**Written request**
Your task is to repeat the listing exactly. Return a JSON list in which every string is one line; blank lines are skipped.

**Material provided**
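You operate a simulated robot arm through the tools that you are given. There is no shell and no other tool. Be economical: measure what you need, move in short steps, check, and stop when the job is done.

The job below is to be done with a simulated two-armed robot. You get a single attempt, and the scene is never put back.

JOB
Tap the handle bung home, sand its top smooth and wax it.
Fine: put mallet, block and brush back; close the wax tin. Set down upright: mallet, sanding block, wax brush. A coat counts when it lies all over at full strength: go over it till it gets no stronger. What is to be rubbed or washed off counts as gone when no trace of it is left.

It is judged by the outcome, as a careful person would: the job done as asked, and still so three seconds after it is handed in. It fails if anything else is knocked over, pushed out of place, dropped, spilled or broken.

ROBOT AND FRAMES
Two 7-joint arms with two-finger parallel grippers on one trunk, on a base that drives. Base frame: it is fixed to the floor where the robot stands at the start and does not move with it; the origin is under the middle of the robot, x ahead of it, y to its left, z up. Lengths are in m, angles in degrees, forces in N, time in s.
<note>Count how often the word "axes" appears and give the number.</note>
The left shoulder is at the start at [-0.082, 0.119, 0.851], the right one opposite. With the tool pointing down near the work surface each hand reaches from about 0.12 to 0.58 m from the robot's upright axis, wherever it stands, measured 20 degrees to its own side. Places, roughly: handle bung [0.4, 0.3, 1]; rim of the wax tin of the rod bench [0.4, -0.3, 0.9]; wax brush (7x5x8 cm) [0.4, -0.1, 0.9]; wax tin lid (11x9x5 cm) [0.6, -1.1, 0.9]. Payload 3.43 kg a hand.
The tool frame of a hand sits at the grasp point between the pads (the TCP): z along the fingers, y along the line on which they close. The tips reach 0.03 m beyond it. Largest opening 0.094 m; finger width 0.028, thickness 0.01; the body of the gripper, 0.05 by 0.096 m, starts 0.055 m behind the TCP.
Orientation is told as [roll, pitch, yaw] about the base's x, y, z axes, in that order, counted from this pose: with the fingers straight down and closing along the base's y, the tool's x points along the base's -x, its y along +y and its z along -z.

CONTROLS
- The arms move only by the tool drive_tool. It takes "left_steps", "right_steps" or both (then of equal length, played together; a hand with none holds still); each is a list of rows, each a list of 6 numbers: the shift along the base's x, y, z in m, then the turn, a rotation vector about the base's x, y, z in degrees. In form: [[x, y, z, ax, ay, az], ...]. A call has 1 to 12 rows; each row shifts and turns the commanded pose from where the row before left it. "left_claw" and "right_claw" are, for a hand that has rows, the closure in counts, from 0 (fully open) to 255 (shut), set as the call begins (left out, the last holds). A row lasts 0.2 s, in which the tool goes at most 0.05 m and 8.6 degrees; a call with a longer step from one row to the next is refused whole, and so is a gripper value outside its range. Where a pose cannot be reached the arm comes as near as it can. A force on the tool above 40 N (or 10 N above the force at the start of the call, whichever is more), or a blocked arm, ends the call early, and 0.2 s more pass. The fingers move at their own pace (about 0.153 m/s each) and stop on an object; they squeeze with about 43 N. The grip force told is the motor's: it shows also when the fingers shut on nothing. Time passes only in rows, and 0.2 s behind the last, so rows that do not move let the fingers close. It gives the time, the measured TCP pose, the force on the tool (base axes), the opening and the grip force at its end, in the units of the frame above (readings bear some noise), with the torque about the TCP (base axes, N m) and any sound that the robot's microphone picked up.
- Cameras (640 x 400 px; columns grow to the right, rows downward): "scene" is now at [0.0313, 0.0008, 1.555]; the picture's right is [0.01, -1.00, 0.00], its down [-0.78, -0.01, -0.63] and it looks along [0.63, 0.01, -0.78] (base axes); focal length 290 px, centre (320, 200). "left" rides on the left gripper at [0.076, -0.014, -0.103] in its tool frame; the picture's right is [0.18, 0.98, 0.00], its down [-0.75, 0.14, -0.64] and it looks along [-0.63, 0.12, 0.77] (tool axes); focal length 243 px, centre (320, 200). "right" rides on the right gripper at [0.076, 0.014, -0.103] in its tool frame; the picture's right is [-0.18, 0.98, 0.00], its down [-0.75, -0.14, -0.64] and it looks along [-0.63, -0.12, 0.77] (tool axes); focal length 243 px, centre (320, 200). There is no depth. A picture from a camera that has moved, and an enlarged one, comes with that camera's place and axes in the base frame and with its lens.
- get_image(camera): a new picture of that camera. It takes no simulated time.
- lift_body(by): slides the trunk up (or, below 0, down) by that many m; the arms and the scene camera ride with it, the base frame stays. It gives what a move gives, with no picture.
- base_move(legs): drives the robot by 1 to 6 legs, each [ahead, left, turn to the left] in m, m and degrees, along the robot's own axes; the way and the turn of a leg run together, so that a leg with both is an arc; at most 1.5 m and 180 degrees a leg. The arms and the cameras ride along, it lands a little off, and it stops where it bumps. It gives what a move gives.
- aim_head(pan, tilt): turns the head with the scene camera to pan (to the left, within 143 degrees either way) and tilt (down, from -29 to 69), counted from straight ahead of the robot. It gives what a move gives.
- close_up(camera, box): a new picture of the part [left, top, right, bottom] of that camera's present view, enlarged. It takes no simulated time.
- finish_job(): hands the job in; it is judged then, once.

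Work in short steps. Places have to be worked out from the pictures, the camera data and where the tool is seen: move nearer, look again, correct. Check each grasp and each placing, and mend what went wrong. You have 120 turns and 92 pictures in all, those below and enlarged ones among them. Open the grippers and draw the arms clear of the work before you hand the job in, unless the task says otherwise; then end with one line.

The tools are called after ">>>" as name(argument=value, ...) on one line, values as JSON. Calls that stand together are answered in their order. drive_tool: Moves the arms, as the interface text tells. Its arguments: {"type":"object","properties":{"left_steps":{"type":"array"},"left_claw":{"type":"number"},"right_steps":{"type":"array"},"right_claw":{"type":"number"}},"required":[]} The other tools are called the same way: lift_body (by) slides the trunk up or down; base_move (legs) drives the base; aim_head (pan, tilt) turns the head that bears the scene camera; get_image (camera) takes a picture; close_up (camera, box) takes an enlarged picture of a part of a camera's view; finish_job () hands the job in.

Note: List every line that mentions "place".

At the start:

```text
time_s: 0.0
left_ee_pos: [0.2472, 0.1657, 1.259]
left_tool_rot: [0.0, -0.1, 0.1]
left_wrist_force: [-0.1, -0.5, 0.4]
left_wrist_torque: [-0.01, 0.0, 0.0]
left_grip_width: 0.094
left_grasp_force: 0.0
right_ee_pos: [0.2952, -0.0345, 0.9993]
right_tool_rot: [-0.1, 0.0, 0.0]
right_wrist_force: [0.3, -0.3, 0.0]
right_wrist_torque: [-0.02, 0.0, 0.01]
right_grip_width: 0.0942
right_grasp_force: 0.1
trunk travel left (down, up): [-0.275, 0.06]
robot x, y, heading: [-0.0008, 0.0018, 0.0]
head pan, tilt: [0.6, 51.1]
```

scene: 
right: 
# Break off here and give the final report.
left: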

**The result**
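[
  "You operate a simulated robot arm through the tools that you are given. There is no shell and no other tool. Be economical: measure what you need, move in short steps, check, and stop when the job is done.",
  "The job below is to be done with a simulated two-armed robot. You get a single attempt, and the scene is never put back.",
  "JOB",
  "Tap the handle bung home, sand its top smooth and wax it.",
  "Fine: put mallet, block and brush back; close the wax tin. Set down upright: mallet, sanding block, wax brush. A coat counts when it lies all over at full strength: go over it till it gets no stronger. What is to be rubbed or washed off counts as gone when no trace of it is left.",
  "It is judged by the outcome, as a careful person would: the job done as asked, and still so three seconds after it is handed in. It fails if anything else is knocked over, pushed out of place, dropped, spilled or broken.",
  "ROBOT AND FRAMES",
  "Two 7-joint arms with two-finger parallel grippers on one trunk, on a base that drives. Base frame: it is fixed to the floor where the robot stands at the start and does not move with it; the origin is under the middle of the robot, x ahead of it, y to its left, z up. Lengths are in m, angles in degrees, forces in N, time in s.",
  "<note>Count how often the word \"axes\" appears and give the number.</note>",
  "The left shoulder is at the start at [-0.082, 0.119, 0.851], the right one opposite. With the tool pointing down near the work surface each hand reaches from about 0.12 to 0.58 m from the robot's upright axis, wherever it stands, measured 20 degrees to its own side. Places, roughly: handle bung [0.4, 0.3, 1]; rim of the wax tin of the rod bench [0.4, -0.3, 0.9]; wax brush (7x5x8 cm) [0.4, -0.1, 0.9]; wax tin lid (11x9x5 cm) [0.6, -1.1, 0.9]. Payload 3.43 kg a hand.",
  "The tool frame of a hand sits at the grasp point between the pads (the TCP): z along the fingers, y along the line on which they close. The tips reach 0.03 m beyond it. Largest opening 0.094 m; finger width 0.028, thickness 0.01; the body of the gripper, 0.05 by 0.096 m, starts 0.055 m behind the TCP.",
  "Orientation is told as [roll, pitch, yaw] about the base's x, y, z axes, in that order, counted from this pose: with the fingers straight down and closing along the base's y, the tool's x points along the base's -x, its y along +y and its z along -z.",
  "CONTROLS",
  "- The arms move only by the tool drive_tool. It takes \"left_steps\", \"right_steps\" or both (then of equal length, played together; a hand with none holds still); each is a list of rows, each a list of 6 numbers: the shift along the base's x, y, z in m, then the turn, a rotation vector about the base's x, y, z in degrees. In form: [[x, y, z, ax, ay, az], ...]. A call has 1 to 12 rows; each row shifts and turns the commanded pose from where the row before left it. \"left_claw\" and \"right_claw\" are, for a hand that has rows, the closure in counts, from 0 (fully open) to 255 (shut), set as the call begins (left out, the last holds). A row lasts 0.2 s, in which the tool goes at most 0.05 m and 8.6 degrees; a call with a longer step from one row to the next is refused whole, and so is a gripper value outside its range. Where a pose cannot be reached the arm comes as near as it can. A force on the tool above 40 N (or 10 N above the force at the start of the call, whichever is more), or a blocked arm, ends the call early, and 0.2 s more pass. The fingers move at their own pace (about 0.153 m/s each) and stop on an object; they squeeze with about 43 N. The grip force told is the motor's: it shows also when the fingers shut on nothing. Time passes only in rows, and 0.2 s behind the last, so rows that do not move let the fingers close. It gives the time, the measured TCP pose, the force on the tool (base axes), the opening and the grip force at its end, in the units of the frame above (readings bear some noise), with the torque about the TCP (base axes, N m) and any sound that the robot's microphone picked up.",
  "- Cameras (640 x 400 px; columns grow to the right, rows downward): \"scene\" is now at [0.0313, 0.0008, 1.555]; the picture's right is [0.01, -1.00, 0.00], its down [-0.78, -0.01, -0.63] and it looks along [0.63, 0.01, -0.78] (base axes); focal length 290 px, centre (320, 200). \"left\" rides on the left gripper at [0.076, -0.014, -0.103] in its tool frame; the picture's right is [0.18, 0.98, 0.00], its down [-0.75, 0.14, -0.64] and it looks along [-0.63, 0.12, 0.77] (tool axes); focal length 243 px, centre (320, 200). \"right\" rides on the right gripper at [0.076, 0.014, -0.103] in its tool frame; the picture's right is [-0.18, 0.98, 0.00], its down [-0.75, -0.14, -0.64] and it looks along [-0.63, -0.12, 0.77] (tool axes); focal length 243 px, centre (320, 200). There is no depth. A picture from a camera that has moved, and an enlarged one, comes with that camera's place and axes in the base frame and with its lens.",
  "- get_image(camera): a new picture of that camera. It takes no simulated time.",
  "- lift_body(by): slides the trunk up (or, below 0, down) by that many m; the arms and the scene camera ride with it, the base frame stays. It gives what a move gives, with no picture.",
  "- base_move(legs): drives the robot by 1 to 6 legs, each [ahead, left, turn to the left] in m, m and degrees, along the robot's own axes; the way and the turn of a leg run together, so that a leg with both is an arc; at most 1.5 m and 180 degrees a leg. The arms and the cameras ride along, it lands a little off, and it stops where it bumps. It gives what a move gives.",
  "- aim_head(pan, tilt): turns the head with the scene camera to pan (to the left, within 143 degrees either way) and tilt (down, from -29 to 69), counted from straight ahead of the robot. It gives what a move gives.",
  "- close_up(camera, box): a new picture of the part [left, top, right, bottom] of that camera's present view, enlarged. It takes no simulated time.",
  "- finish_job(): hands the job in; it is judged then, once.",
  "Work in short steps. Places have to be worked out from the pictures, the camera data and where the tool is seen: move nearer, look again, correct. Check each grasp and each placing, and mend what went wrong. You have 120 turns and 92 pictures in all, those below and enlarged ones among them. Open the grippers and draw the arms clear of the work before you hand the job in, unless the task says otherwise; then end with one line.",
  "The tools are called after \">>>\" as name(argument=value, ...) on one line, values as JSON. Calls that stand together are answered in their order. drive_tool: Moves the arms, as the interface text tells. Its arguments: {\"type\":\"object\",\"properties\":{\"left_steps\":{\"type\":\"array\"},\"left_claw\":{\"type\":\"number\"},\"right_steps\":{\"type\":\"array\"},\"right_claw\":{\"type\":\"number\"}},\"required\":[]} The other tools are called the same way: lift_body (by) slides the trunk up or down; base_move (legs) drives the base; aim_head (pan, tilt) turns the head that bears the scene camera; get_image (camera) takes a picture; close_up (camera, box) takes an enlarged picture of a part of a camera's view; finish_job () hands the job in.",
  "Note: List every line that mentions \"place\".",
  "At the start:",
  "```text",
  "time_s: 0.0",
  "left_ee_pos: [0.2472, 0.1657, 1.259]",
  "left_tool_rot: [0.0, -0.1, 0.1]",
  "left_wrist_force: [-0.1, -0.5, 0.4]",
  "left_wrist_torque: [-0.01, 0.0, 0.0]",
  "left_grip_width: 0.094",
  "left_grasp_force: 0.0",
  "right_ee_pos: [0.2952, -0.0345, 0.9993]",
  "right_tool_rot: [-0.1, 0.0, 0.0]",
  "right_wrist_force: [0.3, -0.3, 0.0]",
  "right_wrist_torque: [-0.02, 0.0, 0.01]",
  "right_grip_width: 0.0942",
  "right_grasp_force: 0.1",
  "trunk travel left (down, up): [-0.275, 0.06]",
  "robot x, y, heading: [-0.0008, 0.0018, 0.0]",
  "head pan, tilt: [0.6, 51.1]",
  "```",
  "scene: ",
  "right: ",
  "# Break off here and give the final report.",
  "left:"
]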